═══ Page ═══
2019-02-14 Thread Shane Kerr

Stephane,

On 14/02/2019 09.05, Stephane Bortzmeyer wrote:

On Wed, Feb 13, 2019 at 10:51:00PM +0100,
  Vladimír Čunát  wrote
  a message of 118 lines which said:


Technically you can run DoT on whatever port you like.



Example: with knot-resolver it's easy - you just add @443, either on
side of server and/or on the side of forwarding over TLS.


The problem is that you cannot then share this port with HTTPS
services (the dkg draft on demultiplexing was abandoned, apparently
because it doesn't work). In a world of scarce IPv4 public addresses,
this is a serious problem.


Interesting. I know that the multi-purpose usage smelled bad but I 
didn't know that it didn't work.



Is there a write-up on this?

Thinking about it naively, a demultiplexer really only needs to say "is 
there a non-ASCII character in the first 2 or 3 bytes of a TLS session?".


An HTTP message always starts with some ASCII letters, like "GET" or 
"HEAD". In contrast, a DNS over TLS client will start with a message 
length encoded in 2 bytes. Since in practice queries will be less than 
256 bytes and therefore not start out with an ASCII letter (like 'G' or 
'H'). Actually this would require a client message of 16705 bytes to 
required that *both* the first two bytes are ASCII letters:


>>> (ord('A') << 8) | ord('A')
16705

Since this is only required for the *first* DNS query on a TLS session, 
a client could always send a short query as the first one to avoid this 
issue. (I'm not sure how this would impact known-text analysis, but 
presumably TLS is resistant to this sort of cryptanalysis since HTTP 
almost always starts with the same few bytes.)
═══ Recorded data ═══
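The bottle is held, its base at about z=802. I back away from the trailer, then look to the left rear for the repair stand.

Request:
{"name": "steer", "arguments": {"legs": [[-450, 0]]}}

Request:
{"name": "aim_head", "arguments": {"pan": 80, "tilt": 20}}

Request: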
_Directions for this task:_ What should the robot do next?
═══
_Directions for this task:_ Carry the page on from its last sentence.

_Task answer:_
Even if the two-byte length results in ASCII letters, the client can 
sacrifice 1 bit of the message ID and ensure that it always has 
non-ASCII values, so the 3rd byte will always be non-ASCII and therefore 
not a valid HTTP command. So if it was really necessary to handle the 
case of queries of length 16705 or greater for the first query on a 
session, a client could always limit its message ID space to 32768 
possible values, which should be fine on a stateful connection where 
message ID is only used to match out-of-order answers.




I admit the issue of hand-off from a demultiplexer to a DNS server or 
HTTP server might be non-trivial, but in principle it should be possible.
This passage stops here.